I went ashore with my e-bike and backpack with laptop, arrived at the hotel at 8:15 a.m., and was able to start the training at 9:00 a.m. The hotel room had a kettle and a fridge, so my food and drinks were well taken care of. At 5:00 p.m., I checked out and was picked up again by our two guests, who saw this as a great opportunity to play with the dinghy and “beach” it to pick me up—with my e-bike—from the shore.
They had enjoyed a fantastic sailing day with strong winds, and I had a very productive workday—so everyone was satisfied.


Drone videos
Our guests work in IT as project managers, and Marc was eager to try out his drone while sailing. This resulted in stunning photos of the catamaran from high above, beautifully showcasing the rugged Sporades islands.


There was also a fun collaboration between Marc and Kees, who managed to pluck the drone out of the air above the moving boat 😉, allowing it to land safely.

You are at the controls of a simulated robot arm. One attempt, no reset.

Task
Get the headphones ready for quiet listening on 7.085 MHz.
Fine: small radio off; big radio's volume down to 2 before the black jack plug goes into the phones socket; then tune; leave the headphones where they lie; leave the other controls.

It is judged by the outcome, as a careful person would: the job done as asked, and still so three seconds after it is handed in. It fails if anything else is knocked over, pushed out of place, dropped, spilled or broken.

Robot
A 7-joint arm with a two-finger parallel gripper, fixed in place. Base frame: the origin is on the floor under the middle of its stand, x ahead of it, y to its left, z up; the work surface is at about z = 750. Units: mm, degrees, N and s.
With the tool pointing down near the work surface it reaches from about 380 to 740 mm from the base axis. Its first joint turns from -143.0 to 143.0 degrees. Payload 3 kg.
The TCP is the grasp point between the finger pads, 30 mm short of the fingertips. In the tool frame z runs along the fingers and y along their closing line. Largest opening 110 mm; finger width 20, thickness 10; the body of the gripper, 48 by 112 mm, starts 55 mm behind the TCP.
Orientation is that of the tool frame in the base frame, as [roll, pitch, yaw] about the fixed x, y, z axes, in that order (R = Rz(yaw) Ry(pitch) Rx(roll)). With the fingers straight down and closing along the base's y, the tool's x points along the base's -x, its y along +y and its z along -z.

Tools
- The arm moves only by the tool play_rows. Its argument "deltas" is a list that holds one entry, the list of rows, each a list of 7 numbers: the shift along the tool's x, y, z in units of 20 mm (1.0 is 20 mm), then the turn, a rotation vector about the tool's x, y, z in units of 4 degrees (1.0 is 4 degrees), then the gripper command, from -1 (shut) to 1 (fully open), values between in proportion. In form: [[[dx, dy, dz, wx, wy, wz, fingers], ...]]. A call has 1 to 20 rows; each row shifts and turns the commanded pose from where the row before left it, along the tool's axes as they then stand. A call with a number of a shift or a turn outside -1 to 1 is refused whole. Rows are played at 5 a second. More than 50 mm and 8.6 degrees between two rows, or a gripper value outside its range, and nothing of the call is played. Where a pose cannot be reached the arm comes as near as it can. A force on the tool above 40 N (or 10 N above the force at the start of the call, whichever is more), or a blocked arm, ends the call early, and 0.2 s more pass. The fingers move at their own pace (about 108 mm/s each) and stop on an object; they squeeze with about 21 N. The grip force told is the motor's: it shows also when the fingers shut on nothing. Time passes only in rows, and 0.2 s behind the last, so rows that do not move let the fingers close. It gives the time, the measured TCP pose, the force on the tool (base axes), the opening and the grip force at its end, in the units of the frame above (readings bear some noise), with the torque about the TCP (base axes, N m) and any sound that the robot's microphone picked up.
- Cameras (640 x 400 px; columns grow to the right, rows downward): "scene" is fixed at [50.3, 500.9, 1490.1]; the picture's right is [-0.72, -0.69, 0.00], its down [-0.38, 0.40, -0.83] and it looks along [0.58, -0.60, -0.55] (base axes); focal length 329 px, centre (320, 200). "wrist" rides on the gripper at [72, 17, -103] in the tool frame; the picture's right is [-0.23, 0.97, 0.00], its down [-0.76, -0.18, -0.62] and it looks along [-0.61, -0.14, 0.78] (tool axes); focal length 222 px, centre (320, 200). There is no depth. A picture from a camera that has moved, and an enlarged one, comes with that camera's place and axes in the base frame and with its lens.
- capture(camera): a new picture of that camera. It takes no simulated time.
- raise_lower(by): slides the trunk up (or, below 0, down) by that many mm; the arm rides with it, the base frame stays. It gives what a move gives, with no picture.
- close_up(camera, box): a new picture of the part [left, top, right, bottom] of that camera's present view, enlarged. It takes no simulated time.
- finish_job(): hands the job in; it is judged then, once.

We personally find flying a drone while sailing a bit nerve-racking, as the drone also has to land on a moving sailboat. But Marc and Kees weren’t afraid at all, and their next step was launching the drone while sailing and flying it around the boat with all sails up.
They created a stunning video featuring our mainsail and the Code Zero sail, which has a surface area of 80 m². It’s truly amazing to see—so thanks again, guys!